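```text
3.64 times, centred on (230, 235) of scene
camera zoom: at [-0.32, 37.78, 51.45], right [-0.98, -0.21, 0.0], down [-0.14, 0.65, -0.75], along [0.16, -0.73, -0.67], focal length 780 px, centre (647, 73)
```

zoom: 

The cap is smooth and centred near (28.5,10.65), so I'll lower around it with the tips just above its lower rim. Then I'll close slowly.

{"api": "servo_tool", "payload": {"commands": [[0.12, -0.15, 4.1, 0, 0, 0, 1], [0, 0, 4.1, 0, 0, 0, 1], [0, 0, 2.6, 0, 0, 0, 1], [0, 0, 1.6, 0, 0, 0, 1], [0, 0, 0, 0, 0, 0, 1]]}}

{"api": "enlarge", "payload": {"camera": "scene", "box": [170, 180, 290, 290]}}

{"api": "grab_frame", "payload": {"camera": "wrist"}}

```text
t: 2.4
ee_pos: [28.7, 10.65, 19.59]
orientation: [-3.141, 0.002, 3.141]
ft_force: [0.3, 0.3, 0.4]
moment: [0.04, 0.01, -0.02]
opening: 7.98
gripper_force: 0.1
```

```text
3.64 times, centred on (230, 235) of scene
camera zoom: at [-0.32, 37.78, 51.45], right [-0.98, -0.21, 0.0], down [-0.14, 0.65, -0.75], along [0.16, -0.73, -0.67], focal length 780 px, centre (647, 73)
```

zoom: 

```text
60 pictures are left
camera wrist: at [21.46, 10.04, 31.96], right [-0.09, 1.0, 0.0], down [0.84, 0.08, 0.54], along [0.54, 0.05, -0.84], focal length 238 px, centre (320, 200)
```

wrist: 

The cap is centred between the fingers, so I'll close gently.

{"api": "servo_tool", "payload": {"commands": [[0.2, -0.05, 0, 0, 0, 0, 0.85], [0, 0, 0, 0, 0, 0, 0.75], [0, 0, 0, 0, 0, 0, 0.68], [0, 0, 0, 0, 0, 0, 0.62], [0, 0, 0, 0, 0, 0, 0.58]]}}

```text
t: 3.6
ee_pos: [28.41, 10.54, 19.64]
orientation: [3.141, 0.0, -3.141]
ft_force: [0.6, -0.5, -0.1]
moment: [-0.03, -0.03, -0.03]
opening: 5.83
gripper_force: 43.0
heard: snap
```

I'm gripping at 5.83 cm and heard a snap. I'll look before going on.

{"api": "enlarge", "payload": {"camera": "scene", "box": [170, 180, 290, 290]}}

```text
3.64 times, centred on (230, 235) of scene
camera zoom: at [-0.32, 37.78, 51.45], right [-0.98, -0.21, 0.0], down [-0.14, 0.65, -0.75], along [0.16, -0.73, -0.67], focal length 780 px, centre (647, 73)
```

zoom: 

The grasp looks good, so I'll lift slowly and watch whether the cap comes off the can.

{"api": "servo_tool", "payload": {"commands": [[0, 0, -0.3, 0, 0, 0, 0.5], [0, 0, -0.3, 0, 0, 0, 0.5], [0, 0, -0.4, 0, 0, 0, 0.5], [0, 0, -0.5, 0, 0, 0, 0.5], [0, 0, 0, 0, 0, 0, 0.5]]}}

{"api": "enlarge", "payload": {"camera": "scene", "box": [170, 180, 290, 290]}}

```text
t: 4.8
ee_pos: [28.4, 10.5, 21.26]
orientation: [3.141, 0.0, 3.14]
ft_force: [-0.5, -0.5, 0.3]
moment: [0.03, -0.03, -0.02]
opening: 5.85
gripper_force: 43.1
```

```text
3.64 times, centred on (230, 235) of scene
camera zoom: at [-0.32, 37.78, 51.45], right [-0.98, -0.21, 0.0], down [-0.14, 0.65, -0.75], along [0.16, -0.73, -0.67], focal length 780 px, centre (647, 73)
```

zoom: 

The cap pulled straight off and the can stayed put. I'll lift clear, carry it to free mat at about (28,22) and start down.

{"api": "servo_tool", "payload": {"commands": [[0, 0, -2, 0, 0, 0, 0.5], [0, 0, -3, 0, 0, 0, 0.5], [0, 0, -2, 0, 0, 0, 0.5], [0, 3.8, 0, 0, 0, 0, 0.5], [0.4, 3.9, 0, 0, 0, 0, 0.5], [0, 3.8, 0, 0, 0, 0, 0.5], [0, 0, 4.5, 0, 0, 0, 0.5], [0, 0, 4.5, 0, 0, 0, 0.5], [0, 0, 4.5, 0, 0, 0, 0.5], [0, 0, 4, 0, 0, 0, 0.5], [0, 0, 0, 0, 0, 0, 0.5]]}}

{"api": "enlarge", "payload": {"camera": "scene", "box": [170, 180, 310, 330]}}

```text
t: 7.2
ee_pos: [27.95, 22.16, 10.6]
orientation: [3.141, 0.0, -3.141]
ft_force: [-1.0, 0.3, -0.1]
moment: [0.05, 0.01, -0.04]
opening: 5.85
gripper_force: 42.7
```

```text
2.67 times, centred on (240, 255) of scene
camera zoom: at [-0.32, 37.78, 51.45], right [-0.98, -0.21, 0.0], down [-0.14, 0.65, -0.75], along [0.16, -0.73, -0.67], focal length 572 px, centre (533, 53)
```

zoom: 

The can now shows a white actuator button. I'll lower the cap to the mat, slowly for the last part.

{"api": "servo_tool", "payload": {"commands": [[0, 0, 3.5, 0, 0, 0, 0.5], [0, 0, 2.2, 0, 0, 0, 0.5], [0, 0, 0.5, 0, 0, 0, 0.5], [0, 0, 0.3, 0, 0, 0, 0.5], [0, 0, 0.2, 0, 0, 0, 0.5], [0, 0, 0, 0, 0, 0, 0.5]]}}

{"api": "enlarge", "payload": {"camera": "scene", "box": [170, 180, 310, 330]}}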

━━━━━━━━━━━━━━━━━━━━

Each line of the listing above should be output exactly.

* Output below *
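```text
3.64 times, centred on (230, 235) of scene
camera zoom: at [-0.32, 37.78, 51.45], right [-0.98, -0.21, 0.0], down [-0.14, 0.65, -0.75], along [0.16, -0.73, -0.67], focal length 780 px, centre (647, 73)
```

zoom: 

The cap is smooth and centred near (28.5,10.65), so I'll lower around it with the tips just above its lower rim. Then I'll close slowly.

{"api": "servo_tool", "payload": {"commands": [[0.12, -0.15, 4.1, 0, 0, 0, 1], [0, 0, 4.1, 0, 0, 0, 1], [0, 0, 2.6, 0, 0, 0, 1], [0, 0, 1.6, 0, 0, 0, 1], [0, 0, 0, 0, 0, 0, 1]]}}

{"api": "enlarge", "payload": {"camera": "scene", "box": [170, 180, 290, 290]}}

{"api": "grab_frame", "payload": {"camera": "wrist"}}

```text
t: 2.4
ee_pos: [28.7, 10.65, 19.59]
orientation: [-3.141, 0.002, 3.141]
ft_force: [0.3, 0.3, 0.4]
moment: [0.04, 0.01, -0.02]
opening: 7.98
gripper_force: 0.1
```

```text
3.64 times, centred on (230, 235) of scene
camera zoom: at [-0.32, 37.78, 51.45], right [-0.98, -0.21, 0.0], down [-0.14, 0.65, -0.75], along [0.16, -0.73, -0.67], focal length 780 px, centre (647, 73)
```

zoom: 

```text
60 pictures are left
camera wrist: at [21.46, 10.04, 31.96], right [-0.09, 1.0, 0.0], down [0.84, 0.08, 0.54], along [0.54, 0.05, -0.84], focal length 238 px, centre (320, 200)
```

wrist: 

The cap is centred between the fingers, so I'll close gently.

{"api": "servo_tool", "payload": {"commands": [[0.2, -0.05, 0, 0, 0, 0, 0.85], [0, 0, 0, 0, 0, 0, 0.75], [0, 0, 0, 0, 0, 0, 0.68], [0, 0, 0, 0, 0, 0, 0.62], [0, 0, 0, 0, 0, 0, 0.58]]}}

```text
t: 3.6
ee_pos: [28.41, 10.54, 19.64]
orientation: [3.141, 0.0, -3.141]
ft_force: [0.6, -0.5, -0.1]
moment: [-0.03, -0.03, -0.03]
opening: 5.83
gripper_force: 43.0
heard: snap
```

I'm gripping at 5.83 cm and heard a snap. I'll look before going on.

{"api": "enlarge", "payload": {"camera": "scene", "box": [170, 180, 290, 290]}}

```text
3.64 times, centred on (230, 235) of scene
camera zoom: at [-0.32, 37.78, 51.45], right [-0.98, -0.21, 0.0], down [-0.14, 0.65, -0.75], along [0.16, -0.73, -0.67], focal length 780 px, centre (647, 73)
```

zoom: 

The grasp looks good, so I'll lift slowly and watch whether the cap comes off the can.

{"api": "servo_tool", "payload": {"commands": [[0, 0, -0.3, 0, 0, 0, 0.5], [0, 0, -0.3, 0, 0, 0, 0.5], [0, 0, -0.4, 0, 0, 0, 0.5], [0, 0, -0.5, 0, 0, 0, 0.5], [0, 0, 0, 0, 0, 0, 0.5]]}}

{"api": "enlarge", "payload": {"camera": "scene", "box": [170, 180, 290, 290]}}

```text
t: 4.8
ee_pos: [28.4, 10.5, 21.26]
orientation: [3.141, 0.0, 3.14]
ft_force: [-0.5, -0.5, 0.3]
moment: [0.03, -0.03, -0.02]
opening: 5.85
gripper_force: 43.1
```

```text
3.64 times, centred on (230, 235) of scene
camera zoom: at [-0.32, 37.78, 51.45], right [-0.98, -0.21, 0.0], down [-0.14, 0.65, -0.75], along [0.16, -0.73, -0.67], focal length 780 px, centre (647, 73)
```

zoom: 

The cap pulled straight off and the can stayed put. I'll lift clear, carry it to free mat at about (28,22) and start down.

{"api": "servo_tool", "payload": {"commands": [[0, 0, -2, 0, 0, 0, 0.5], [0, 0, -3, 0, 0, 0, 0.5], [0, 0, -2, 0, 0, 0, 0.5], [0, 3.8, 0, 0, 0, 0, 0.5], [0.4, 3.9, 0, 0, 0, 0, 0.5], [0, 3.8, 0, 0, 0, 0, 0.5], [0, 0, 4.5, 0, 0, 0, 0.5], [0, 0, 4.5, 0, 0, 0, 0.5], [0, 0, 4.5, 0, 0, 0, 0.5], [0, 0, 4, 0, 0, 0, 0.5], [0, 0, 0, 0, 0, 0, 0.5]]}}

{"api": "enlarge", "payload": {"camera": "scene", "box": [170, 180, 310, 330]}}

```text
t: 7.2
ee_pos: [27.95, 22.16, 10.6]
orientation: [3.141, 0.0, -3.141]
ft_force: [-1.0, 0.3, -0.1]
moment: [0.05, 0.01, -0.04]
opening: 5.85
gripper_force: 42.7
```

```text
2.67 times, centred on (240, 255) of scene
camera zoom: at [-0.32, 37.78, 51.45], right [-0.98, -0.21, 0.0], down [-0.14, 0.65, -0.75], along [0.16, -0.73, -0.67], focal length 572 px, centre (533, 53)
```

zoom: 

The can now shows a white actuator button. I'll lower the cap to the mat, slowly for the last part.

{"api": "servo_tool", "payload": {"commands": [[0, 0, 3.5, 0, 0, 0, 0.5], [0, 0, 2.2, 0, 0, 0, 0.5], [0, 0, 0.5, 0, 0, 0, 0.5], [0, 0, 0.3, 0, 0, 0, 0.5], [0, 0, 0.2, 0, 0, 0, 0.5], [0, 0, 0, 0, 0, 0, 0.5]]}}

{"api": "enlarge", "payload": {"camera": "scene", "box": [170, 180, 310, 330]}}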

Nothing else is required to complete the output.